In January 2016, SSNIT and PPL signed the Deed of Assignment on the land in contention that turned out to belong to someone else.

Interestingly, the Deed of Assignment for the transaction has March 3, 2016 as the date it took effect, but the stamp from the GM Investment & Dev. Division of SSNIT has January 25, 2016. It was signed and sealed by Ernest Thompson, Director-General of SSNIT and witnessed by Peter Hayibor, its General Counsel.

The Deed signed by SSNIT.
The Deed signed by SSNIT.

“Search conducted at the Lands Commission dated January 2016, indicates that the last transaction on the said land was a transfer from the government of Ghana to PPL per lease dated June 12, 2014.” This was the response SSNIT gave when its attention was drawn to the fact that at the time SSNIT was purchasing the land, its search at the LC showed that there was a noted proposal in favour of Mr. Ernest & Mrs. Mavis Nunoo, and yet SSNIT went ahead to procure the land.

Also, when this reporter tried to verify whether SSNIT went through the Land Valuation Board to ascertain the actual price for the land, the response was: “SSNIT requested the Architectural and Engineering Services Limited to conduct a valuation of the land, and that, the outcome of the valuation survey was communicated to Management.”

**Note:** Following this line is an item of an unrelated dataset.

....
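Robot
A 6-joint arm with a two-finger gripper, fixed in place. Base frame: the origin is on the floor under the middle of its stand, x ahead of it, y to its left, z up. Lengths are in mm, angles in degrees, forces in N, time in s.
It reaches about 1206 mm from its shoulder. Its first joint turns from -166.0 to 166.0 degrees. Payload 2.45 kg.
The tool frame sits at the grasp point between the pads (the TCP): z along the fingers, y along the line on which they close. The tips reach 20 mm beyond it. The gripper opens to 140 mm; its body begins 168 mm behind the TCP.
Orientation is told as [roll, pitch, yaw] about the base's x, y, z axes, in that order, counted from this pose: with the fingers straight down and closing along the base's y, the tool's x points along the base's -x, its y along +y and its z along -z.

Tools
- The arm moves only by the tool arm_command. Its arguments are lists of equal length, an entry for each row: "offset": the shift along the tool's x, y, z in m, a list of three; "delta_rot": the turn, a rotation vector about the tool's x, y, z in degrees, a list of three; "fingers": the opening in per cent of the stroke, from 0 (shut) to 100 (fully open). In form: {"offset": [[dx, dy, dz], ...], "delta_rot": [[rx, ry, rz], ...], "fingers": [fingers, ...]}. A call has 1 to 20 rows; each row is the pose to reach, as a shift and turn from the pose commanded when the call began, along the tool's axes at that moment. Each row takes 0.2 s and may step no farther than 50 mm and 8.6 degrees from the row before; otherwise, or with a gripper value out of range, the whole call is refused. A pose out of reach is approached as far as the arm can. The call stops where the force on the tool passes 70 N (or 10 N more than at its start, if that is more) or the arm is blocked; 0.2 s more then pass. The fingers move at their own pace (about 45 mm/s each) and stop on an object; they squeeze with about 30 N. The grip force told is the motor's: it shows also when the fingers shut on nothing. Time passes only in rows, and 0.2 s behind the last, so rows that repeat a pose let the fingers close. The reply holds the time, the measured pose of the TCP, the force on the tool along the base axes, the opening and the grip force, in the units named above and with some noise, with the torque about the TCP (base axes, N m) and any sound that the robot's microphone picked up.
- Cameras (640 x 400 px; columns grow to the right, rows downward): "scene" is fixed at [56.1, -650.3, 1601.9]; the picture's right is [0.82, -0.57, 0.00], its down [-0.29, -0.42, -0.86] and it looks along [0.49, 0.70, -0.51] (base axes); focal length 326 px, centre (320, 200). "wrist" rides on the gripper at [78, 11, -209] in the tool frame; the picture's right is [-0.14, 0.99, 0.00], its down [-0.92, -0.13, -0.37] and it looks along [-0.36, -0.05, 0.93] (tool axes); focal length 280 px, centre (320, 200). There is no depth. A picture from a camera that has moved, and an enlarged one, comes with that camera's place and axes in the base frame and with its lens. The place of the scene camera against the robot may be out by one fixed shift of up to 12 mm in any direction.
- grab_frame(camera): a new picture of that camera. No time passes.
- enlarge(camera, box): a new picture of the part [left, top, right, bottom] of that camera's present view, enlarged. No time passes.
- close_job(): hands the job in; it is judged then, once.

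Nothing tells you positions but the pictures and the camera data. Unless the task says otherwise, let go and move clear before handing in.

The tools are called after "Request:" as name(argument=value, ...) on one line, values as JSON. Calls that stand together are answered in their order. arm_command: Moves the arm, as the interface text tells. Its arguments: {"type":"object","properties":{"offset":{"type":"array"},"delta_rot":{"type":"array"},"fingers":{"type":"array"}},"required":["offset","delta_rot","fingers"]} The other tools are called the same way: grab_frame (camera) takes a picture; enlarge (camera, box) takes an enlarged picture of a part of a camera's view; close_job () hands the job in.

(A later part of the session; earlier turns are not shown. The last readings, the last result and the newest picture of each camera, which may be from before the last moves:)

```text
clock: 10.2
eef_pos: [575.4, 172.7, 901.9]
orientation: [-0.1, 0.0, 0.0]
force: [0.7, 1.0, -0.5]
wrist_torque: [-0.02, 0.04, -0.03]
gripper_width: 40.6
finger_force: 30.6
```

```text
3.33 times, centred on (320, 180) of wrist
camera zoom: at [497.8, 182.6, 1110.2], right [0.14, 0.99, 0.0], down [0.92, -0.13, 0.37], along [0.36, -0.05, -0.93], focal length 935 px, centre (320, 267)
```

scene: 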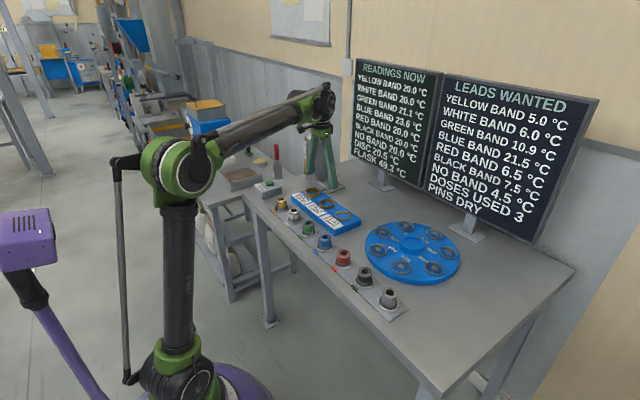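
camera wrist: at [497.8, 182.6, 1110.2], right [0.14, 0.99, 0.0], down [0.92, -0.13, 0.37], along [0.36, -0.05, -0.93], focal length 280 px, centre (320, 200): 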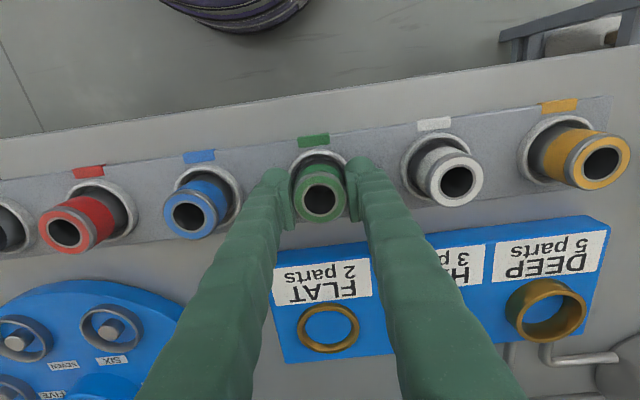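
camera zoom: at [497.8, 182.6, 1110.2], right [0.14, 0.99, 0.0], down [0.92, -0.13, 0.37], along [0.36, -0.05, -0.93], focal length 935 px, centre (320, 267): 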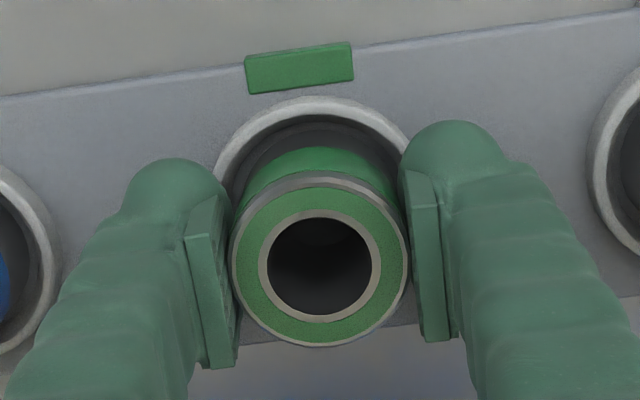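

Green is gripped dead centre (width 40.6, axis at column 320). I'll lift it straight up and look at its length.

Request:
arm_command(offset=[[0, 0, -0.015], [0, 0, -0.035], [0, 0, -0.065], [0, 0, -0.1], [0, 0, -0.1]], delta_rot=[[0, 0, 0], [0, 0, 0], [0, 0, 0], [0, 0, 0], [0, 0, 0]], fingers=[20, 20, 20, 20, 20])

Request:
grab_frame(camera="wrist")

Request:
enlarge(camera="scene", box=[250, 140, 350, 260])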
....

According to them, the report stated that it was reasonable to adopt $4,000,000.00 per acre, an indication that, SSNIT actually did a good job by purchasing the 1.52-acre-land at $5,450,000.00.

It will be recalled that Ernest Nunoo, the owner of the land had indicated that the LC allegedly sold/transferred it to PPL without his knowledge and consent – and went ahead to sue the LC in court for the latter’s failure to grant lease and for that matter, plot the land adjacent to the SSNIT Guest House opposite the Police Headquarters and obtained judgement in his favour.

This reporter on December 5, 2016 reported that the litigated land, which was wrongly transferred by officials of the LC to PPL, also exchanged ownership from the latter to SSNIT and the move created tension between SSNIT and Mr. Nunoo, who legally acquired the land from the Osu Stool.

Following the publication that the LC had wrongly sold/transferred the land belonging to the estate developer to PPL without his knowledge and consent, the LC then plotted the said land in contention for Mr. Nunoo in December 2016.

After the land was plotted for Mr. Nunoo, SSNIT decided to battle it out with PPL and its associated directors in court to reclaim the money it had paid – eight years ago.

A page of the Deed signed by SSNIT that shows the amount of money paid for the land.
The document that indicates the deal on the land between the Osu Stool and Mr Ernest Nunoo.

Mr. Nunoo who acquired the lease from the Osu Stool on October 12, 2004, presented the land documents for registration at the LC, and the Commission accepted the document and started the registration process by indicating in the data that Mr. Nunoo was registering the land, yet without any notice to him, the LC went ahead and leased the land to PPL.

Even though, it has been shown after investigations that PPL acquired the land from the State on June 12, 2014 the deal documents were stamped with No. LVD 12649A in 2011 and a land title certificate dated January 6, 2015.

Efforts to trace the location of PPL or contact its listed directors was unsuccessful. The only contact number on the registration of the PPL belongs to the Managing Partner of an audit firm, Eddie Nikoi Accounting Consultancy, who denied any knowledge of PPL.

Meanwhile, a search at the LC showed that despite the fact that Mr. Nunoo’s lease was dated on October 6, 2008, the Commission went ahead to lease it again to PPL for 50 years, commencing on January 1, 2014, and it was based on that action that PPL also transferred the said land to SSNIT with the consent of the then Chairman of the Greater Accra Regional Lands Commission, after SSNIT had paid $5.45 million.

Additionally, it emerged that PPL did not pay capital gains tax on the transaction, and further checks at the Legon branch of the Ghana Revenue Authority at the time, where PPL was registered, showed that PPL was registered in 2011, and that for all this time, no tax records on PPL existed.